Activists fear moving CHAP would hurt efforts

May 21, 2004|By Jamie Stiehm | Jamie Stiehm,SUN STAFF

At a spirited City Hall forum last night attended by dozens of preservation activists, Baltimore's top planning official, Otis Rolley III, defended a city government shuffle that will move the Commission for Historical and Architectural Preservation to the planning department July 1.

Judith P. Miller, the commission chairwoman, assured a network of city activists that the merger could benefit the city's planning and preservation efforts without eroding the commission's independence. She added it might provide a clearer line of communication to Mayor Martin O'Malley, who proposed the change in a City Council bill.

"Otis Rolley and I have a deal, and we are going to work it out," Miller said. "He understands we need to be autonomous."

The commission, known as CHAP, has operated for years in the city's Housing and Community Development department.
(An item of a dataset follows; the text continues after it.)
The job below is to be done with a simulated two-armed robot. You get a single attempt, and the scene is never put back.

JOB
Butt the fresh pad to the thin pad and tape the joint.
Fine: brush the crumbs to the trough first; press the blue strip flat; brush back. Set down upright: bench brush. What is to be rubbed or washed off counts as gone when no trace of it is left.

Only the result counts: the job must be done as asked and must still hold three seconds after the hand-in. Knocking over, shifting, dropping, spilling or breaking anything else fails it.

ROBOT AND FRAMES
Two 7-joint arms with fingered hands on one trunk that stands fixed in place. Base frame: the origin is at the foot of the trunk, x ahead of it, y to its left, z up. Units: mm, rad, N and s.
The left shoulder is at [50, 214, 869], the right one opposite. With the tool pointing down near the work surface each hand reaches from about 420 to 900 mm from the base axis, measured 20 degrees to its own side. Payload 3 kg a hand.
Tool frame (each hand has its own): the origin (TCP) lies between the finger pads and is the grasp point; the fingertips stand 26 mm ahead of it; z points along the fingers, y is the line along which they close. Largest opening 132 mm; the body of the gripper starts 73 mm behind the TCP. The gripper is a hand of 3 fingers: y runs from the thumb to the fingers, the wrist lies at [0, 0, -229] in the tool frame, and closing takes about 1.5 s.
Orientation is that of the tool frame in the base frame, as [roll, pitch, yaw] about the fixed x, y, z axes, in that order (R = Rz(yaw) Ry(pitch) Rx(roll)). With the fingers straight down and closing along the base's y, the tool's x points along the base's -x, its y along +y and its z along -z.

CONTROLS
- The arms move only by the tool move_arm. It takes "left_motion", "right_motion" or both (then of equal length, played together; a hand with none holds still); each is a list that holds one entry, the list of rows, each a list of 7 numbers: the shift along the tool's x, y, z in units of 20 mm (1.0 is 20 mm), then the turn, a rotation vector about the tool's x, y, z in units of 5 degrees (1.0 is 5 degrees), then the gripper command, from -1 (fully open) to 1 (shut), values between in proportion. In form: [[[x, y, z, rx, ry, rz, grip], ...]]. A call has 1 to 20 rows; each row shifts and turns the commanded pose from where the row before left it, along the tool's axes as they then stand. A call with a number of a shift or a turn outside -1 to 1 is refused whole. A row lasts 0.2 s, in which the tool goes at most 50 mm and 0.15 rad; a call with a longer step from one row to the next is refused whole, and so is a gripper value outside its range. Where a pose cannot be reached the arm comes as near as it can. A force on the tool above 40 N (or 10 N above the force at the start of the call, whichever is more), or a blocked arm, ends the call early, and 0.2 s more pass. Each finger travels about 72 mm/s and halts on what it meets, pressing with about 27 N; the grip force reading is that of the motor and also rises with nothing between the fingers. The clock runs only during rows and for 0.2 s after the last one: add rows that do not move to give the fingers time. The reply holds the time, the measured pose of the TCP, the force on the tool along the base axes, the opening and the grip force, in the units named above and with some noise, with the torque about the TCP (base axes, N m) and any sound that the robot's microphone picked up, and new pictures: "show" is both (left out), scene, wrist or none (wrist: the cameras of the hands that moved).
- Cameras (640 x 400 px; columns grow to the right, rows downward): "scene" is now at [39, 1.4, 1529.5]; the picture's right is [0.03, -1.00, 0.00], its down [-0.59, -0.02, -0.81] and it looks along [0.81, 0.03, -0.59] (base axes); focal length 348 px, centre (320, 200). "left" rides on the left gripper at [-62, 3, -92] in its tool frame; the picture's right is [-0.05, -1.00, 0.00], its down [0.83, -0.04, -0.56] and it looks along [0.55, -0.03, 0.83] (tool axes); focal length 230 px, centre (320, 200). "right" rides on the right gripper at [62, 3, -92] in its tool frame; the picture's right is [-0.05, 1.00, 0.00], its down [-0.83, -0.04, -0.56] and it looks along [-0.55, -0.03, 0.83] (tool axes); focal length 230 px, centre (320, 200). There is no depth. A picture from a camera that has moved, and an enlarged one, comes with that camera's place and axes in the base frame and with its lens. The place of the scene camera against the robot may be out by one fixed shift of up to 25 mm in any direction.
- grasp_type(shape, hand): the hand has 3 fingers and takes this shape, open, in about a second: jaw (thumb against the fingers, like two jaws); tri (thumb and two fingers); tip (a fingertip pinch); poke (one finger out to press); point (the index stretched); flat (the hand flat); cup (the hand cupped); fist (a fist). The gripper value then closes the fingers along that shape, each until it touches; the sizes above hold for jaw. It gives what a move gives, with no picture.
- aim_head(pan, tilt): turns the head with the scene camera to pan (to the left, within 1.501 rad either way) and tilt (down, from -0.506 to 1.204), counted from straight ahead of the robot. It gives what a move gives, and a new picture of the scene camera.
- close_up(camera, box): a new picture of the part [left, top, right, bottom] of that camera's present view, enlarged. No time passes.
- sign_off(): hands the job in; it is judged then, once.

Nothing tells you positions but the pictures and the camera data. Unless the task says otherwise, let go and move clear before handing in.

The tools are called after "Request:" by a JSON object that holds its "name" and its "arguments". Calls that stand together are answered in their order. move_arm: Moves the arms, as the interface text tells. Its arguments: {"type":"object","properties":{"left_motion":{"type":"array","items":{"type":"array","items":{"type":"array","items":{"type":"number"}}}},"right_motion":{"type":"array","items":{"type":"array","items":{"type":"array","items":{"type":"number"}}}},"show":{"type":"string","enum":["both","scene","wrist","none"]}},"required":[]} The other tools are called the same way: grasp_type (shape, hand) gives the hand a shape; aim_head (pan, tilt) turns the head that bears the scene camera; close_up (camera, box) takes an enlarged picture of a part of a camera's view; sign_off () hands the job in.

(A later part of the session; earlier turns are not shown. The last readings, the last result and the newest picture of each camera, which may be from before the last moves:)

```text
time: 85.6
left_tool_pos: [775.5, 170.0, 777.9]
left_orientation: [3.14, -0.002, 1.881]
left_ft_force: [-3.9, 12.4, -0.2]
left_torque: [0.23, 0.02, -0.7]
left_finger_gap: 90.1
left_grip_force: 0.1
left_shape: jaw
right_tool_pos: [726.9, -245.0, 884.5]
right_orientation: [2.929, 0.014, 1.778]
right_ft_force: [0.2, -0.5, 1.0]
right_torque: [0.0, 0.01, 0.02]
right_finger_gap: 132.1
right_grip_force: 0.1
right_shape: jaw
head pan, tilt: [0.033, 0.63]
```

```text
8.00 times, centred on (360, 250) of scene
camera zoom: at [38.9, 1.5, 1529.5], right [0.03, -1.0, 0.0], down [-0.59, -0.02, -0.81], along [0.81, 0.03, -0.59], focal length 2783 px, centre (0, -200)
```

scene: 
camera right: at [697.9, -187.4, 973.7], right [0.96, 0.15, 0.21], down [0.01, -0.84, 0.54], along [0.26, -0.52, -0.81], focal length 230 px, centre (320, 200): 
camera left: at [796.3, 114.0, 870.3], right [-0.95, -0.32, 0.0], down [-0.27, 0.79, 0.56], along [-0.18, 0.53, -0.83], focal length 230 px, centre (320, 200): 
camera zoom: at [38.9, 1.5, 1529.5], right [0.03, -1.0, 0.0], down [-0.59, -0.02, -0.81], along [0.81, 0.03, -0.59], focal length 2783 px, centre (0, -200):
The 11 volunteer commissioners designate historical districts and landmarks and decide sensitive development issues such as whether a structure should be saved or demolished.

The mayor's office announced the administrative change during the demolition of the Odorite, a state-owned 1915 building in the Mount Vernon historic district. It was a loss that preservationists mentioned several times during last night's meeting organized by City Council President Sheila Dixon.

Several activists said the Odorite's outcome made them question whether the administration was hostile to preserving pieces of Baltimore's past.

Paul Warren, a community leader in Mount Vernon, said, "There's a lot of skepticism about the balance of power between developers and preservationists."

But Clarence Bishop, O'Malley's chief of staff, defended the move, saying, "The mayor thought we should incorporate preservation into planning, not as a sidebar, not as a Johnny-come-lately."

Legislation for the bill was recently withdrawn amid some political static in the City Council, prompting the administrative change instead.

"We did a poor job of rolling it out, but this will not diminish CHAP's authority or responsibility," Rolley said. "It will provide resources to CHAP."

Rolley said merging CHAP's staff of seven with the planning staff of 44 would create a better base to serve both the planning and the preservation commissions. The issue of CHAP's self-governance was particularly sensitive, Miller said. The CHAP commissioners will continue to choose the executive director.

But council member Keiffer J. Mitchell Jr. said he is not convinced. "The jury's still out," he said.